It's amazing to me how we keep chasing windows in the Building Performance industry as if they were an important energy component. They are not (except when they are, I'll explain). Let’s look at some basic realities.

Joe’s Crazy Window Facts

 

  1. All windows are bad
  2. There are no HIGH performance windows, it's an oxymoron, refer back to item #1
  3. Windows are not drafty
  4. Low E windows don’t save on heating
  5. Occupants don’t want windows
  6. Windows are NOT an energy measure

Our attitudes and perceptions of windows within the context of home performance have been greatly distorted by decades of very effective marketing and propaganda, not only by window manufacturers but by the entire home building industry. One of my favorite home performance mantras is “beware of sexy products”. Windows are sexy, which means we irrationally want them, a lot of them, and we are willing to be punished for having them. Let’s step back and take a fresh look.

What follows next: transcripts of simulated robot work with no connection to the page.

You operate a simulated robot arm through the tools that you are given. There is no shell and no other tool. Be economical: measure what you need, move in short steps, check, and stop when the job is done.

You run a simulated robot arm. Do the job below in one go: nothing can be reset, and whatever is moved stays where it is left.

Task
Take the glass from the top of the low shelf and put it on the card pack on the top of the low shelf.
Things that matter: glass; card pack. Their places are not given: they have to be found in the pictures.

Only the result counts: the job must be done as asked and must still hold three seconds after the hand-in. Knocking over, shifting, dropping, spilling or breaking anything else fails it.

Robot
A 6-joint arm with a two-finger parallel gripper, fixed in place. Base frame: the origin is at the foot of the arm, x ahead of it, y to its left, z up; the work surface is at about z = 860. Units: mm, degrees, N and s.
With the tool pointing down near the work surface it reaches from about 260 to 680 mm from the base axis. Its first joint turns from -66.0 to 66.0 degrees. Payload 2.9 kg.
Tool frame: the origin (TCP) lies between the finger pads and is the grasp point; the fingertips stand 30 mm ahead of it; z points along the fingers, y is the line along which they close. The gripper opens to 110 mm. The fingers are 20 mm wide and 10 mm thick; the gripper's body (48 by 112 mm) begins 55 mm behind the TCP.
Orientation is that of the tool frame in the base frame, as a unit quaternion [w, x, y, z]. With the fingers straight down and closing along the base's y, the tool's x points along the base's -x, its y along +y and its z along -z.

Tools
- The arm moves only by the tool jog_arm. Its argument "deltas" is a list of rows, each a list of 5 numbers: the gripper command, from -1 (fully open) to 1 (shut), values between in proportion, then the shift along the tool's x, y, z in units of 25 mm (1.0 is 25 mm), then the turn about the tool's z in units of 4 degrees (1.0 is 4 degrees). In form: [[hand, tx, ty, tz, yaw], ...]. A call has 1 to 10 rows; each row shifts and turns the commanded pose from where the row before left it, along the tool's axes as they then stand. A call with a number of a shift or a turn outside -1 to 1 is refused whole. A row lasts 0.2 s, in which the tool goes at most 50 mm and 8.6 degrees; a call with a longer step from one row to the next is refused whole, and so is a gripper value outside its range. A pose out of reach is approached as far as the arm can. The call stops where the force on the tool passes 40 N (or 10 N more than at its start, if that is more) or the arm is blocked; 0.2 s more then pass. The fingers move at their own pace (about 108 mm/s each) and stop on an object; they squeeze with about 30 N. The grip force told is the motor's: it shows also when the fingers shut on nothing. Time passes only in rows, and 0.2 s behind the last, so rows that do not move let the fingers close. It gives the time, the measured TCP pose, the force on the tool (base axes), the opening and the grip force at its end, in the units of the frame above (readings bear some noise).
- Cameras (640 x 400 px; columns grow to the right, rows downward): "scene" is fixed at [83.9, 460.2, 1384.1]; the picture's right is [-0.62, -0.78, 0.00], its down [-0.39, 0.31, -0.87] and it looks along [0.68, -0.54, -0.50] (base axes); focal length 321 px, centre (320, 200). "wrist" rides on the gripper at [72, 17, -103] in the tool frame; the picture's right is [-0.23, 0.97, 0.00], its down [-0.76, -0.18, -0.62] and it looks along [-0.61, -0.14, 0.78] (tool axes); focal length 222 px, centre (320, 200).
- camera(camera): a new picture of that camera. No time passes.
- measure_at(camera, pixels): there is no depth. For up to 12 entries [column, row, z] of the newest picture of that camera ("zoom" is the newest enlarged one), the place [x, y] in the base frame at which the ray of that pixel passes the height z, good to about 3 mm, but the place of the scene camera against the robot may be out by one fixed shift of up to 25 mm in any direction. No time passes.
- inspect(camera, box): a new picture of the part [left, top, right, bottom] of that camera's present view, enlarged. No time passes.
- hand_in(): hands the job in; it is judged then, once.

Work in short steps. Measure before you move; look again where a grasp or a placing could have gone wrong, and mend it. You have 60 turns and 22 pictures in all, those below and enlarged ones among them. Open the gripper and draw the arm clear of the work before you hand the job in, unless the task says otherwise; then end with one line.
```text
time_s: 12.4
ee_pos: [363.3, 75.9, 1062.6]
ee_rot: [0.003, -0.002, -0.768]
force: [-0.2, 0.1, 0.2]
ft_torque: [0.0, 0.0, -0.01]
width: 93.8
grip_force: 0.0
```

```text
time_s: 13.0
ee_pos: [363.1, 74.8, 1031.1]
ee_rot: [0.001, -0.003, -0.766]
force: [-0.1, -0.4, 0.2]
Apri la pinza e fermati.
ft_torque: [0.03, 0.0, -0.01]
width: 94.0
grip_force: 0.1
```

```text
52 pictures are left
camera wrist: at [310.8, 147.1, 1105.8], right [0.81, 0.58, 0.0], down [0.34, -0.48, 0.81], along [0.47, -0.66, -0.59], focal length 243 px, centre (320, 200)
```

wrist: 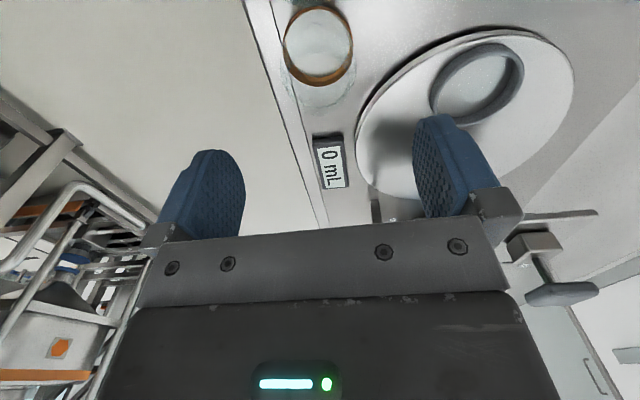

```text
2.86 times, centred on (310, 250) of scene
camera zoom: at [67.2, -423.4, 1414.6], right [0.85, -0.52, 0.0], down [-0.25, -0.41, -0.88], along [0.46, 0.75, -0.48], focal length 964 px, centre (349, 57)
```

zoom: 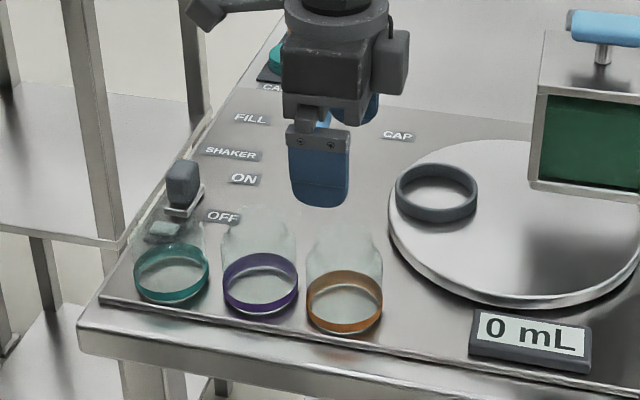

Old single pane windows are about R-1.5, new “high performance” windows are R-3.5, the best windows ever fabricated are R-6.5. If I was talking about any other energy component you would be aghast. They are all horrible. The upside is that in a reasonably designed building they are only 15-20% of the building enclosure. Which means that even if windows were R-Infinity,no conductive heat loss, it still wouldn’t make that much difference. Bottom line is that windows don’t really matter in the big picture except when they do. They matter when the entire building enclosure is made out of glass. ARE WE INSANE? Even the Three Little Piggy’s didn’t build a glass house. Anyone wanting an all glass building is dumber than a pig.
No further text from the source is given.